Liam Smith wants to use Josh Kelly as a stepping stone towards another shot at a world title but the former WBO super welterweight champion is aware that he will be fighting for his reputation when he meets the Sunderland man at Wembley Stadium on September 21st. 

Although Smith believes he still has plenty left to offer, the 36-year-old is also a realist. He knows that he needs to prove that he is a much more dangerous fighter than the unrecognisably tame figure who turned up to his rematch with Chris Eubank Jnr last November.

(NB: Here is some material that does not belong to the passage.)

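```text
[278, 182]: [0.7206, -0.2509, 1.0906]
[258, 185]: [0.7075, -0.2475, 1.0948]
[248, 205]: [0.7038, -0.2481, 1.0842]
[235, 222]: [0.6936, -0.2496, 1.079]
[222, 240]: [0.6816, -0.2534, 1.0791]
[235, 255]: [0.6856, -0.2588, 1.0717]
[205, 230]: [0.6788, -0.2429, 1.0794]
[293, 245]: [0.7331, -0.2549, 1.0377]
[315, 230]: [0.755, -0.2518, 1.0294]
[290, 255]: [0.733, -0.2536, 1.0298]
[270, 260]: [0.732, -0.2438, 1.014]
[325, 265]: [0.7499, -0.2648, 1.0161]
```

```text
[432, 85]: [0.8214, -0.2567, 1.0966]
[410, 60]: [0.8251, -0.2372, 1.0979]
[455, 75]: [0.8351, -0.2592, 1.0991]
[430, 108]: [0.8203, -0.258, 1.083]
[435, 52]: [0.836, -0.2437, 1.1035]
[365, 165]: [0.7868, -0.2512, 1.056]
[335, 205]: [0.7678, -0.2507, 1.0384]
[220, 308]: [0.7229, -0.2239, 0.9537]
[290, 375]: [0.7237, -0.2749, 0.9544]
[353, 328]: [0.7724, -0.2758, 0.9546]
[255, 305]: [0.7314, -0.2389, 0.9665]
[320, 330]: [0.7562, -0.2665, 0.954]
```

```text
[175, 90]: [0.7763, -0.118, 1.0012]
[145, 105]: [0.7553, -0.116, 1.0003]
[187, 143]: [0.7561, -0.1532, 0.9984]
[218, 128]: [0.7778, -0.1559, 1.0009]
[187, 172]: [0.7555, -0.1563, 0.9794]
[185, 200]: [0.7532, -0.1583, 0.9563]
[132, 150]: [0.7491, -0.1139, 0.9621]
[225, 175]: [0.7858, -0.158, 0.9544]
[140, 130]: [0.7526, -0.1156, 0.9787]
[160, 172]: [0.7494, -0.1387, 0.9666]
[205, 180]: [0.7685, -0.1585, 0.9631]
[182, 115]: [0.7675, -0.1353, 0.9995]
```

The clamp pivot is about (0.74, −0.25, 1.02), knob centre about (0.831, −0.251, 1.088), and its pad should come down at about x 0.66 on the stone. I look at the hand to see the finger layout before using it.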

Last January, an inspired Smith, 33-4-1 (20 KOs), blitzed Eubank, stopping the Brighton man inside four rounds. However, after suffering a back injury during the build up to the rematch, he struggled to make the 160lb weight limit and looked a shadow of his usual self as he was stopped in the 10th.

Fairly or unfairly, despite Smith’s long, exciting career that is the last image that boxing fans have of the Liverpudlian.

Given Smith’s body of work, his performance that night can be justly written off as an aberration, but Smith has been around boxing long enough to know that fans don’t want to hear excuses or explanations. They want to see hard evidence. 

Beating the in-form Kelly, 15-1-1 (8 KOs), would certainly provide plenty. 

“The fire for this performance is to get people back on board with, ‘No, he’s not finished yet.’” he told Queensberry.

“Whether it was Josh Kelly or anybody else. The fire in my next fight after the Eubank rematch was that I’ve got to prove to people that I’m not finished.”

Considering Smith remains one of British boxing’s most high-profile and well-respected fighters, it is eye-opening to be reminded that he hasn’t held a full version of a world title since Saul ‘Canelo’ Alvarez took his WBO super welterweight belt from him back in 2016. He also hasn’t boxed for a world title since Jaime Munguia beat him in 2018.

Smith faced the very best at 154lbs and has mixed in good company at 160lbs but is insistent that he doesn’t want to retire until he has had one more crack at one of the leading lights at middleweight. 

“Definitely. That was always the ambition,” he said. “I’ve been a world champion and I’ve made the money I’ve made, but I’m still in boxing. I could retire happy, but I want to be a two-time, two-weight world champion.”